> _Given exercise_
Your task is to transcribe the data in full.
___
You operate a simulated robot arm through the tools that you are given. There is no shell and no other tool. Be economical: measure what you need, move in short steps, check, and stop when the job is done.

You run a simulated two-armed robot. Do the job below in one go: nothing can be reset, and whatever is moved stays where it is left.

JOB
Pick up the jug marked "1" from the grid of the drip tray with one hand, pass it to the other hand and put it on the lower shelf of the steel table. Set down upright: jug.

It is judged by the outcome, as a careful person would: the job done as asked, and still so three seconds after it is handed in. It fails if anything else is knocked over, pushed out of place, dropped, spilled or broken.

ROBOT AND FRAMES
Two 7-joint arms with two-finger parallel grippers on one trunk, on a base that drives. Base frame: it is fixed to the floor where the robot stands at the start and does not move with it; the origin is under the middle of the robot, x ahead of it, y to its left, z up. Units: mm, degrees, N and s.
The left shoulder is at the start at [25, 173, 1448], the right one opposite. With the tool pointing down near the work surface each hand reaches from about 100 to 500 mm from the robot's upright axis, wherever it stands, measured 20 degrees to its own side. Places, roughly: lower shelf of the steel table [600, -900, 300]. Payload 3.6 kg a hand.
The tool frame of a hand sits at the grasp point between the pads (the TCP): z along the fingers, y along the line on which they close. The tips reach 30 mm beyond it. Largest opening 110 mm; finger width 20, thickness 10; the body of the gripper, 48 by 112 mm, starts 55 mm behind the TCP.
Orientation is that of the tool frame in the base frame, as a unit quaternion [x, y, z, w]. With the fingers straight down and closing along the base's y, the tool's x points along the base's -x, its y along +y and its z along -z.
___
> _Solution for this exercise_
You operate a simulated robot arm through the tools that you are given. There is no shell and no other tool. Be economical: measure what you need, move in short steps, check, and stop when the job is done.

You run a simulated two-armed robot. Do the job below in one go: nothing can be reset, and whatever is moved stays where it is left.

JOB
Pick up the jug marked "1" from the grid of the drip tray with one hand, pass it to the other hand and put it on the lower shelf of the steel table. Set down upright: jug.

It is judged by the outcome, as a careful person would: the job done as asked, and still so three seconds after it is handed in. It fails if anything else is knocked over, pushed out of place, dropped, spilled or broken.

ROBOT AND FRAMES
Two 7-joint arms with two-finger parallel grippers on one trunk, on a base that drives. Base frame: it is fixed to the floor where the robot stands at the start and does not move with it; the origin is under the middle of the robot, x ahead of it, y to its left, z up. Units: mm, degrees, N and s.
The left shoulder is at the start at [25, 173, 1448], the right one opposite. With the tool pointing down near the work surface each hand reaches from about 100 to 500 mm from the robot's upright axis, wherever it stands, measured 20 degrees to its own side. Places, roughly: lower shelf of the steel table [600, -900, 300]. Payload 3.6 kg a hand.
The tool frame of a hand sits at the grasp point between the pads (the TCP): z along the fingers, y along the line on which they close. The tips reach 30 mm beyond it. Largest opening 110 mm; finger width 20, thickness 10; the body of the gripper, 48 by 112 mm, starts 55 mm behind the TCP.
Orientation is that of the tool frame in the base frame, as a unit quaternion [x, y, z, w]. With the fingers straight down and closing along the base's y, the tool's x points along the base's -x, its y along +y and its z along -z.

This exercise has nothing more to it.